Repeat exactly the lines from the start through the line with "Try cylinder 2", both ends included.

-- Begin DATA LINES --

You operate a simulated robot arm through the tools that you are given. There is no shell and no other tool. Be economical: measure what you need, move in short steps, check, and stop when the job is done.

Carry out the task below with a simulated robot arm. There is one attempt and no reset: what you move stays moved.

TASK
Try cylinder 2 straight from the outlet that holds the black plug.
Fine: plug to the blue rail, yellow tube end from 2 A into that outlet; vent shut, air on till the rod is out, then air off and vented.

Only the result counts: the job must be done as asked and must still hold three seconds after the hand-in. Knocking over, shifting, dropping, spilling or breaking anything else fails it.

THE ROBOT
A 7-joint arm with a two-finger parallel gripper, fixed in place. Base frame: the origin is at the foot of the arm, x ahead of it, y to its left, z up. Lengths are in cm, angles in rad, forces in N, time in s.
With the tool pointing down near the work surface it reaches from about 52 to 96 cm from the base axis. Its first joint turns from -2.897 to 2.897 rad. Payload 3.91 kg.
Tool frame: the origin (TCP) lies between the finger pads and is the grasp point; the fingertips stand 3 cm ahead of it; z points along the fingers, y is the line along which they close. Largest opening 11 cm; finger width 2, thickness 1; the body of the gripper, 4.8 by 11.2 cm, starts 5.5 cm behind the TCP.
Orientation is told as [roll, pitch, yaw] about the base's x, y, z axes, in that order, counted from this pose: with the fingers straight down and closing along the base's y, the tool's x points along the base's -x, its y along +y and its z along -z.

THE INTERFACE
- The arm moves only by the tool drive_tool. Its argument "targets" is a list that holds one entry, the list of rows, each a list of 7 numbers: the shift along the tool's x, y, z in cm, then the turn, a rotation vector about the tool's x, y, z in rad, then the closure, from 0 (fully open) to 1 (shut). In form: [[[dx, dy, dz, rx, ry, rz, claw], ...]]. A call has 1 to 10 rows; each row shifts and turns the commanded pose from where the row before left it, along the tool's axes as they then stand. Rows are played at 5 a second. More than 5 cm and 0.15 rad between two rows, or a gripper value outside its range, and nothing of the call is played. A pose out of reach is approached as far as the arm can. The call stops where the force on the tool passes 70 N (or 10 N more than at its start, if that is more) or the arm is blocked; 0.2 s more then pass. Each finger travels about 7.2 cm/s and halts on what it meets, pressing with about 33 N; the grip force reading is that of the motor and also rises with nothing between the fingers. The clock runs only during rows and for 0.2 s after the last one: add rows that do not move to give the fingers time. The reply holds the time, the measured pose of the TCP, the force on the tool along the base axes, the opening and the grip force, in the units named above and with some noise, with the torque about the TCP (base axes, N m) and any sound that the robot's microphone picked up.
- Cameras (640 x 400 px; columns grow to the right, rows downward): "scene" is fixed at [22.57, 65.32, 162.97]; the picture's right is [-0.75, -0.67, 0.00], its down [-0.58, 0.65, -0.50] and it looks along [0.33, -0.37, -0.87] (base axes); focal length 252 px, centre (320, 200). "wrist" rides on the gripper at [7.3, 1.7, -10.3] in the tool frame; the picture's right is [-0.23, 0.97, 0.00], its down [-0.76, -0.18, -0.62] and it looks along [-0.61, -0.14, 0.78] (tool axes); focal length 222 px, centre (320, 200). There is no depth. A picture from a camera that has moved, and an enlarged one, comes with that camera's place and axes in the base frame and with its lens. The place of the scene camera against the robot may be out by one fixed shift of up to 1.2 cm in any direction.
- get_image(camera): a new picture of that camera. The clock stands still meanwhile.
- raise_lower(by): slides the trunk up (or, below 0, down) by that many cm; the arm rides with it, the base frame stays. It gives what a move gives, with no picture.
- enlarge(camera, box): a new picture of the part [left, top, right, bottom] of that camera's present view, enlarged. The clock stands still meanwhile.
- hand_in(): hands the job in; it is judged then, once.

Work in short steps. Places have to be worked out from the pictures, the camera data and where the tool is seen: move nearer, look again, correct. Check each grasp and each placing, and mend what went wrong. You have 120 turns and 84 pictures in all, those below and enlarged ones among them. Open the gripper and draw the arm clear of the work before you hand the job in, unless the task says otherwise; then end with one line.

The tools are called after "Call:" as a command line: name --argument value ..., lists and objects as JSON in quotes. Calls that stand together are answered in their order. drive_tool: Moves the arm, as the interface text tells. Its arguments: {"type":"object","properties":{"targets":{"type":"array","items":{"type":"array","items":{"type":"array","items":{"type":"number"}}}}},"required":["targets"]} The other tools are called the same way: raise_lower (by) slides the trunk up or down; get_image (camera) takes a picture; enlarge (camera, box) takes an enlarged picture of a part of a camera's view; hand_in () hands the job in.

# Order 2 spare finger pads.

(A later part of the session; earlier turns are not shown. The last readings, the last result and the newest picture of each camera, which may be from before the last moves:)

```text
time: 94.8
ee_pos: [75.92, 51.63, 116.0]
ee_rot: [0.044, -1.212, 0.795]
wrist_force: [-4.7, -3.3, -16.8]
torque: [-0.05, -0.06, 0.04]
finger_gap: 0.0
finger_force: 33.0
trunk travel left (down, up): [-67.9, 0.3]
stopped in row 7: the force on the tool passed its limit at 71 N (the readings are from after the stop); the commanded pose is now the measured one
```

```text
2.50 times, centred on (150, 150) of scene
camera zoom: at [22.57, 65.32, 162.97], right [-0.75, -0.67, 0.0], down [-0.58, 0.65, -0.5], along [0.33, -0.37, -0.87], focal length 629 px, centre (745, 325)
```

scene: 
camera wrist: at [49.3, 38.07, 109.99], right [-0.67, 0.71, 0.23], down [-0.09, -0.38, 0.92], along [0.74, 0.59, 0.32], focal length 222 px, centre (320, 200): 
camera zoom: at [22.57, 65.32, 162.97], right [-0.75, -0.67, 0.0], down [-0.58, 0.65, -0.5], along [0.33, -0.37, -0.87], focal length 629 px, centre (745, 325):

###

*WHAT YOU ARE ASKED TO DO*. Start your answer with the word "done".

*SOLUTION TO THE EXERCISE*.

-- End DATA LINES --

*SOLUTION TO THE EXERCISE*.
You operate a simulated robot arm through the tools that you are given. There is no shell and no other tool. Be economical: measure what you need, move in short steps, check, and stop when the job is done.

Carry out the task below with a simulated robot arm. There is one attempt and no reset: what you move stays moved.

TASK
Try cylinder 2 straight from the outlet that holds the black plug.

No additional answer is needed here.